Palynological analyses of two ridge top peat profiles on subantarctic Macquarie Island are presented and discussed. The profiles record Holocene vegetation changes in a small-scale mosaic pattern. Older records of island vegetation shold be sought in valley and lake deposits. A preliminary account is given of several freshwater palaeolake deposits dating from the terminal Pleistocene and early Holocene.
Feldmark vegetation occurs extensively on the plateau of Macquarie Island above about 200m. Alternating stripes of vegetation and gravel are frequently associated with terraced terrain. Detailed study of 38 terraced sites with non-windward aspects shows vegetation-terrace interaction to be active under present climatic conditions. Wind, moisture, hillslope, slope stability and vegetation all affect terrace form.
Bathymetric data off the north-west coast of Macquarie Island shows a wide, gently sloping marine terrace extending offshore for up to 4600m. The submerged terrace is an extension, without change of average slope, of the onshore terrace. We consider that the whole terrace was formed during the period of rapid rise in sea-level following the last world-wide glacial maximum of the terminal Pleistocene. During the period from about 16000 to 8000 years ago the combination of vigorous erosive action by the Southern Ocean, the fractured bedrock and the rise in sea-level accounts for retreat of the cliffs bounding the western edge of the island's plateau at an average of c. 0.5cm per year.
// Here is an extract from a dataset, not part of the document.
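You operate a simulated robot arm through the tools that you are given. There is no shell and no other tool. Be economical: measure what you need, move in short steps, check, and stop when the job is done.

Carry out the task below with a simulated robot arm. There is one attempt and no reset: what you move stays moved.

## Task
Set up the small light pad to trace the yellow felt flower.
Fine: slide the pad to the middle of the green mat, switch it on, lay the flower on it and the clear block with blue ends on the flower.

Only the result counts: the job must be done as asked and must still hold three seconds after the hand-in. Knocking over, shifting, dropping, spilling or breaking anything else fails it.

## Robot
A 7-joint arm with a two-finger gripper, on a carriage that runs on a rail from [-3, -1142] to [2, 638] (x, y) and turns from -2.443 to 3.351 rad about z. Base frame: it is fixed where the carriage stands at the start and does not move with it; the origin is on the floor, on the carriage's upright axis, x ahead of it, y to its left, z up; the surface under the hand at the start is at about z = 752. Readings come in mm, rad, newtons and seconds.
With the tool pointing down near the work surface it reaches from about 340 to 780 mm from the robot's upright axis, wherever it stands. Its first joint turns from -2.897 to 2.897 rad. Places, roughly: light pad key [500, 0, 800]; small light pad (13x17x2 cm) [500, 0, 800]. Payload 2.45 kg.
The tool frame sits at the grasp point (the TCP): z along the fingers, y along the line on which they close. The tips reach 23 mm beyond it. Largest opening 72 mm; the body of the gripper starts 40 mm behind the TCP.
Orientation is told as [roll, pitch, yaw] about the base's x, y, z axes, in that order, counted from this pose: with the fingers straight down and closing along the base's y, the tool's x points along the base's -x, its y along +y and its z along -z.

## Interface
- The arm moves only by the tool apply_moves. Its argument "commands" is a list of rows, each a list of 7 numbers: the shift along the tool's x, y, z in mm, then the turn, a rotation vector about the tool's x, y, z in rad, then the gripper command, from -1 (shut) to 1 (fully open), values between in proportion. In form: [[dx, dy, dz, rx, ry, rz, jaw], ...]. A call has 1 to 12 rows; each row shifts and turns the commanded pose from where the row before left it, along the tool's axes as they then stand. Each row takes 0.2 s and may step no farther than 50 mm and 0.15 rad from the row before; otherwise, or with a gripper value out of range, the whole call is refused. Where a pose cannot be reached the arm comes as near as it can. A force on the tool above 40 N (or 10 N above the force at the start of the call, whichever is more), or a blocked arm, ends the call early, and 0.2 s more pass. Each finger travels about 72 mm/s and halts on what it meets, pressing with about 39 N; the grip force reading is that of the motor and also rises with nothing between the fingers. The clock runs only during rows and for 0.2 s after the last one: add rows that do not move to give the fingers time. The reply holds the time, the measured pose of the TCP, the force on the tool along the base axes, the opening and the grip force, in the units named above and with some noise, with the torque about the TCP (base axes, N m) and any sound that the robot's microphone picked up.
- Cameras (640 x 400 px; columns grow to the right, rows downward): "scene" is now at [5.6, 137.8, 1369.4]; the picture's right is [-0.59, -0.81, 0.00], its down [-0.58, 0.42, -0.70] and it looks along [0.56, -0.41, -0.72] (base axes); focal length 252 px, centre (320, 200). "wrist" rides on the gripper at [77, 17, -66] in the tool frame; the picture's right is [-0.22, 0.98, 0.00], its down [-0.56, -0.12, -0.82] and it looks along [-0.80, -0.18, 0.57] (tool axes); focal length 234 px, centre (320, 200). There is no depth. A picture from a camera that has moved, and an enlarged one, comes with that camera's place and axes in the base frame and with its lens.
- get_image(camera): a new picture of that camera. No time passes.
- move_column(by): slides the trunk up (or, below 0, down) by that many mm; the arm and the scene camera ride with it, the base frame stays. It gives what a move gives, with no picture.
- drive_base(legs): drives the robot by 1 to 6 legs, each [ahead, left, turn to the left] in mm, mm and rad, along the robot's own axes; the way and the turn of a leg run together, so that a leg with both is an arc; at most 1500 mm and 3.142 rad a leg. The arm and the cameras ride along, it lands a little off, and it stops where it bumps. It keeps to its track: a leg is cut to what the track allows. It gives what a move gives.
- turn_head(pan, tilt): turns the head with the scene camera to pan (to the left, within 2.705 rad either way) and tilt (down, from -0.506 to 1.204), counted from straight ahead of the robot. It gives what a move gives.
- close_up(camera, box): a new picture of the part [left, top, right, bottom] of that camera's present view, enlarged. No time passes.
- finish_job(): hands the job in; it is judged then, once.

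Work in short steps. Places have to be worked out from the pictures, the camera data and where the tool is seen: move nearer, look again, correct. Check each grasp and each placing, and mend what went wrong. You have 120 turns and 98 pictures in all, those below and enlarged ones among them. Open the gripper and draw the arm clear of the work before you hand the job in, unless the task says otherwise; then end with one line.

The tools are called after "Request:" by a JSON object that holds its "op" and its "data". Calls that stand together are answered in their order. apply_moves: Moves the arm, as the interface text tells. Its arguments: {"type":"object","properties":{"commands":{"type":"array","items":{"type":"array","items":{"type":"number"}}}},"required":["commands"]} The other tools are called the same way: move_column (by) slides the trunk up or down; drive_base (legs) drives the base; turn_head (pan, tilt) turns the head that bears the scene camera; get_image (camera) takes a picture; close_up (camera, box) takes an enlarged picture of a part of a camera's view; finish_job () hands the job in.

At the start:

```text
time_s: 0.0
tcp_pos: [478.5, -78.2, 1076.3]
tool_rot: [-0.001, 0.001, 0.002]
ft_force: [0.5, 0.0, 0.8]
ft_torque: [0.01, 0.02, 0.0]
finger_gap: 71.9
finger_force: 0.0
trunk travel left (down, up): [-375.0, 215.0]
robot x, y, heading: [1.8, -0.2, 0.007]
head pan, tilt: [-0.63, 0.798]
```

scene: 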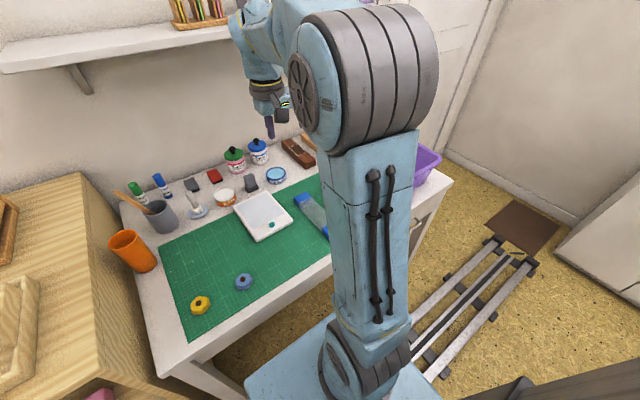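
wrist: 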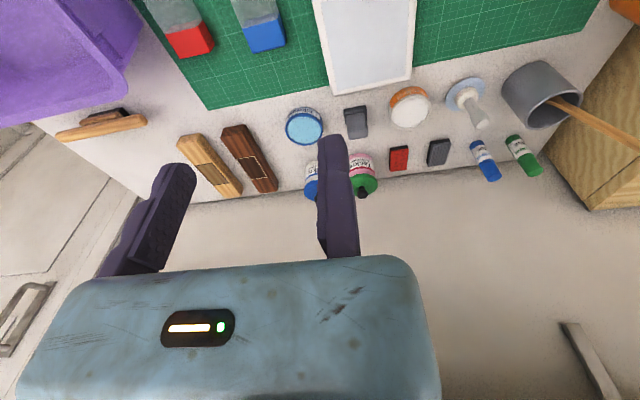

Since world-wide sea level stabilised, continuing tectonic uplift at approximately 3mm per year has lifted the landward third of the terrace above sea-level.
Aeolian landforms on Macquarie Island, in the Southern Ocean, occur above 100m on the plateau between Bauer Bay and Sandy Bay. An extensive sand sheet, at least 6000 to 7000 years old, is wind and water eroded to produce blow-outs with bare troughs and vegetated elevated margins. Sand moved eastwards before the prevailing winds. Wind-polished bedrock on the western edge of the plateau is a relict feature. Wind polishing of bedrock occurs today near sea level at the head of Bauer Bay. The area is tectonically active. No evidence of former glacial activity was observed. Topographic features in this area, previously regarded as glacial, are attributed to faulting. Tectonic uplift and sea-level changes are invoked to explain the formation and age of the broad and gently sloping raised marine terrace around much of the western and northern coasts. This explanation also sets constraints on the ages of the sand sheet and the cobble beach at about 100m on the plateau east of Bauer Bay.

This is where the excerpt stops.